Hop up the short blocky slab 5.4 past one bolt. Skip left at the top of the slab to the second wall which is set back 8 feet. Hop up the upper section past 5 bolts (bolt 2 is suspect. It is set well but may be in a thick plate that is hollow behind it, 5.4 in that area) Continue up past 3 more bolts, 5.7 crux at 4th bolt of upper slab where moves thin out and become a little reachy. Good easy to moderate lead.
Park 1 mile west of the Beige Siphon Tube in the paved wide spot next to the road. Same as for Sign Crack, Paradigm Shift, Beer Slabs, and Disney Chimney. Hike east up the talus from the parking to some broken slabs 30 feet right of Disney Chimney. Rap bolts are in the best place offered by the rock. They are set back 6 feet behind the top of the climb. One doubled rope rap to bottom. If you don't like the anchors, there is a solid tree 25 feet up and to the right. If you check the beta photo under Paradigm Shift that shows several climbs, this route is just out of the photo to the right.
6 bolts, 2 bolt anchor.

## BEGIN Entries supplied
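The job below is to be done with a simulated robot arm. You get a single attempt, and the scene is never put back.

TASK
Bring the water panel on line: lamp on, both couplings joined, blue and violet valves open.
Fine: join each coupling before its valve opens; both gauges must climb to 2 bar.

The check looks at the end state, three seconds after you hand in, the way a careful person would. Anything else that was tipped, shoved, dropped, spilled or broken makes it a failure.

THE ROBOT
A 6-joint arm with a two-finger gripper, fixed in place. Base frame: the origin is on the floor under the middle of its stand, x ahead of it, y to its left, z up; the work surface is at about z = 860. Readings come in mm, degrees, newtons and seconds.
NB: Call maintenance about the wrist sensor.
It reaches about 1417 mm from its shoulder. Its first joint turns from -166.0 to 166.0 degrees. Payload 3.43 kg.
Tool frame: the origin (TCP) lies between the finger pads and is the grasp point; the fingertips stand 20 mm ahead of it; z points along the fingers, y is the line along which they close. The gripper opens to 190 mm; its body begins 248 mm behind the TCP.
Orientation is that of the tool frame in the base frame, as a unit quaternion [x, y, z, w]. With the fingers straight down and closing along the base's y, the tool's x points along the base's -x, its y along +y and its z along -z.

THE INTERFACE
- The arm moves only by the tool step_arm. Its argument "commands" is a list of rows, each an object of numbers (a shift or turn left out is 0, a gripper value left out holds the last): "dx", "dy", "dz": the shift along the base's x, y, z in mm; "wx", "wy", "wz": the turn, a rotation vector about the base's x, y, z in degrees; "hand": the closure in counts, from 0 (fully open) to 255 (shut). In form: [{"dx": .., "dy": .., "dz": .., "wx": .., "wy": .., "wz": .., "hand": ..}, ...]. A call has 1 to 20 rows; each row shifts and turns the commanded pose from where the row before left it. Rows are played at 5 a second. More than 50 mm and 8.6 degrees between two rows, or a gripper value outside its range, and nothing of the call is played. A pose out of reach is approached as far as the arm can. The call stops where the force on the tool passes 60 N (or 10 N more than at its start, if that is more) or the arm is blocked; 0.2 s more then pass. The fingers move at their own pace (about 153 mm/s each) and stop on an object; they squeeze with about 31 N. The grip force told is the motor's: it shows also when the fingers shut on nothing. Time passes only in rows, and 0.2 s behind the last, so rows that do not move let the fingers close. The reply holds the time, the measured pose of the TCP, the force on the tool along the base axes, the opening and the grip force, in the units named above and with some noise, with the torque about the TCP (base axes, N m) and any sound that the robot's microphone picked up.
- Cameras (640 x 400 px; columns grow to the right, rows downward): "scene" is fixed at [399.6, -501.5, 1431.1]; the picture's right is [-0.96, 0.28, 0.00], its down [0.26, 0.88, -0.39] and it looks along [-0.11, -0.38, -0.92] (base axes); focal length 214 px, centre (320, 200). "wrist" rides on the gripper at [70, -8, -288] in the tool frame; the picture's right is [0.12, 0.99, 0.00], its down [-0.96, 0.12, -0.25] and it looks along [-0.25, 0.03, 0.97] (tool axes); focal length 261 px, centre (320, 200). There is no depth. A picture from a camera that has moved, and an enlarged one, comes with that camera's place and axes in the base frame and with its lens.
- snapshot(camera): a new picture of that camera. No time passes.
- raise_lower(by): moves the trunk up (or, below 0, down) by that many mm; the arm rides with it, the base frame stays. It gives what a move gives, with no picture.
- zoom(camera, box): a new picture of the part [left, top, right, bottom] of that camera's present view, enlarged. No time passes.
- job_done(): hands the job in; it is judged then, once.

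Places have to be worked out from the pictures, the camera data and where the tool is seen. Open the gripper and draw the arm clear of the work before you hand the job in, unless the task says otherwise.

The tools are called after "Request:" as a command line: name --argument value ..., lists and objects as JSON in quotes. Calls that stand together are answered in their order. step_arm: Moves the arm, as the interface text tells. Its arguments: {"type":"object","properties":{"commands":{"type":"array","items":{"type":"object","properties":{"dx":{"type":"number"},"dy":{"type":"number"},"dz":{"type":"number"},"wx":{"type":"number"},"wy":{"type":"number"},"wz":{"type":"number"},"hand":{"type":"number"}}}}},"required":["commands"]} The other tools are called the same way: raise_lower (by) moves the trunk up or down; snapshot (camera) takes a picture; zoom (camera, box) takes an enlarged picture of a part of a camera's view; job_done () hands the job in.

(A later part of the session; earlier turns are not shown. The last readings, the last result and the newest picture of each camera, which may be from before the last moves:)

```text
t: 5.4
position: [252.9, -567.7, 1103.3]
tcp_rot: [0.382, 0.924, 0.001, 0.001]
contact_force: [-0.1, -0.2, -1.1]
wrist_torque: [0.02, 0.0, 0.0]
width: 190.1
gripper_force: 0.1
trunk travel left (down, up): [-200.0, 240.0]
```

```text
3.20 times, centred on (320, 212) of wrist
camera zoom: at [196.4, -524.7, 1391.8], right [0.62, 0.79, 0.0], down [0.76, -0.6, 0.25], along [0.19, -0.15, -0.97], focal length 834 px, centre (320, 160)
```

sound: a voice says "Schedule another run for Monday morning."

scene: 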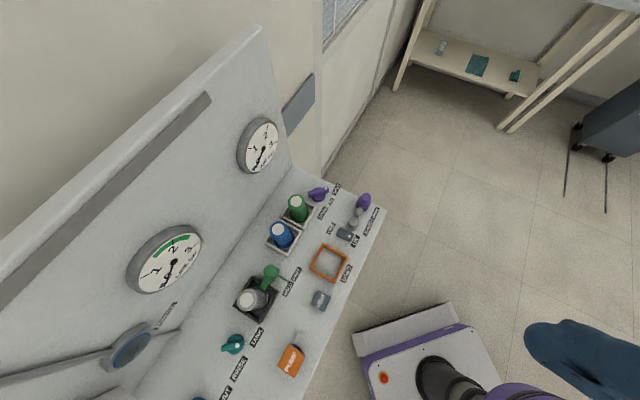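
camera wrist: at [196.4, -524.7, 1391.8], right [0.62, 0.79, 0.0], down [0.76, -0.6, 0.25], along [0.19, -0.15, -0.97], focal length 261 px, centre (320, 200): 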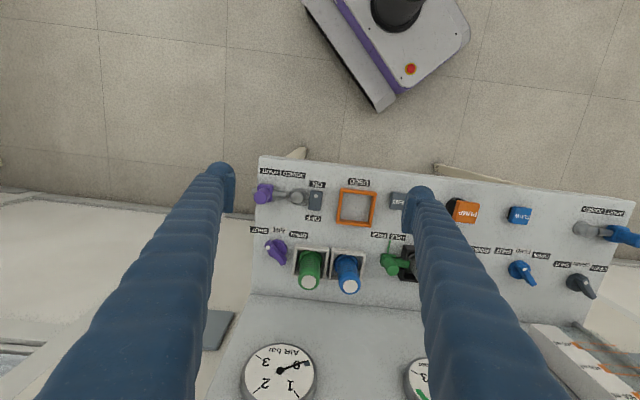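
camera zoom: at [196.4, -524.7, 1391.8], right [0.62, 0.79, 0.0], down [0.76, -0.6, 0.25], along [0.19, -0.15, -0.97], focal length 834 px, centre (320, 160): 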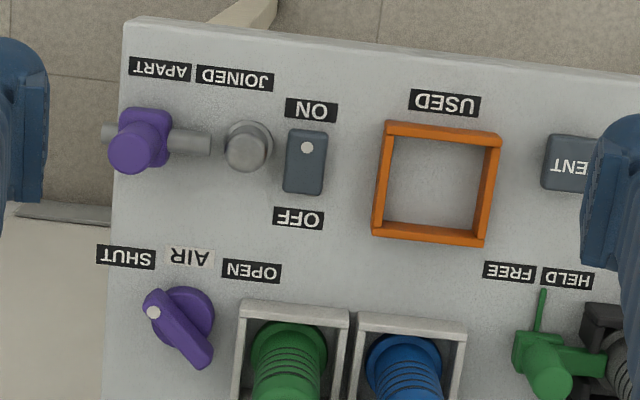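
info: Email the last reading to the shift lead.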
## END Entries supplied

Did not see much in the way of removable protection.
Bottom of Hop Skip and a Jump.
|Comments on Hop Skip and a Jump
|By allen simons|
Nov 8, 2008
Funny commentary, really. Yeah, this route was kind of put up for the beginning leader, hence the first bolt down low. As far as the anchors, they are in the best place possible. Nothing close to the edge seemed solid enough to me when I set them, so they are back 10 feet. Their position makes top roping the route difficult without and extension sling and I agree, pulling the rope after the rappel is a little stiffer than most routes. I still think it a fun route however. allen
|By John Marsella|
From: Berthoud, CO
Oct 9, 2012
Replaced tree rap station with webbing. Removed frayed tat.